Little research has been done into the importance of ‘identity formation’ in terms of becoming an artist, and yet “trying on the identity of artist...is a core part of ‘learning to be’ an artist, and close observation of other artists as models is essential in this process. (Budge, p.245). There are two central aspects of art learning, both of which are best addressed with artists' modelling practice: “how to do” (make and talk about work), and “how to know” (the development of conceptual processes) (Budge, p.249). The important point here is that the artist-model is not a ‘role model’ in the sense of a person to be simply imitated; neither are they a ‘master’ of the subject, in the traditional sense, as if the subject can be ‘mastered’. These are ‘peer models’, artists that the student artist can relate to. This means that often what is most useful is the observation of hesitations, tentative steps, uncertainty in the practice of others. There are many elements or behaviours of good practice that many artists have in common, and which can provide a useful starting point or model for the student-artist:
- Artists record personal experiences and observations
- Artists formulate questions for investigation
- Artists hypothesize using their experiences/observations and imagination.
- Artist research ideas and make unique and original connections between them.
- Artists learn from other artists, their ideas and ways of working
- Artists experiment with ideas and materials - bending, breaking, blending (Eagleman, 2017)
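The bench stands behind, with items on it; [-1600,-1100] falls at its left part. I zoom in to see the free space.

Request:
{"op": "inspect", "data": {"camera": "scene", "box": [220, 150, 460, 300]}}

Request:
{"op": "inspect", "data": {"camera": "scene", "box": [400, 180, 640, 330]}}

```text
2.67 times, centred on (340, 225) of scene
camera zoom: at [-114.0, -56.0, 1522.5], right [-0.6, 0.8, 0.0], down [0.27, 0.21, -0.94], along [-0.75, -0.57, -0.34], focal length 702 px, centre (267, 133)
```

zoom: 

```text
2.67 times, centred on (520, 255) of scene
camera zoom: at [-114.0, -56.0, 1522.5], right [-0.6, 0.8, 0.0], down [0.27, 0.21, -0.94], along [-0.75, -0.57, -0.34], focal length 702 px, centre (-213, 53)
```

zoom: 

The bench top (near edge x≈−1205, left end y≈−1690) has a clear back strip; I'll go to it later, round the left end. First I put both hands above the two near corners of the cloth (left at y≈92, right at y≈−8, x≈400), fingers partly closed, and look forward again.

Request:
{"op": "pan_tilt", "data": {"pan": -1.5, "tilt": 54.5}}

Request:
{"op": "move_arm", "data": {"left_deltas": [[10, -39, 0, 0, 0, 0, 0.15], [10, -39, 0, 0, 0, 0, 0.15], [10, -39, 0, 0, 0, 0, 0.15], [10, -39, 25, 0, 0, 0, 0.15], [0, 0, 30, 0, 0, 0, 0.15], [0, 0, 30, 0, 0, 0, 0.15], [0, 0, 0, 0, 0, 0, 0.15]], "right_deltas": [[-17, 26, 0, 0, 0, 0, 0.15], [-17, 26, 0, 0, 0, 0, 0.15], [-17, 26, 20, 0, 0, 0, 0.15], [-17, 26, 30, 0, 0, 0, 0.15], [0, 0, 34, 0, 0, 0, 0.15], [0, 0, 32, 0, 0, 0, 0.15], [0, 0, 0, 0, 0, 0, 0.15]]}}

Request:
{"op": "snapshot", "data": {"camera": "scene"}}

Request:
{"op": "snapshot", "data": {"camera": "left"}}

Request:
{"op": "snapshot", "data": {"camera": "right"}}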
- Artists reflect critically on their work and develop their meta-cognition or ability to think about thinking and feeling.
- Artists learn to understand and deal with these thoughts and emotions that arise from reflection, and they make connection with, but also challenge their prior knowledge and ways of looking at the world.
- Artists synthesize or combine their research in material forms - embodiments of the ideas they wish to share with the world - concrete artifacts of the process that can be felt or experienced.
Budge, K. (2016). Learning to be: The modelling of art and design practice in university art and design teaching. International Journal of Art & Design Education, 35(2), 243-258.
Eagleman, D., & Brandt, A. (2017). The runaway species: How human creativity remakes the world. Catapult.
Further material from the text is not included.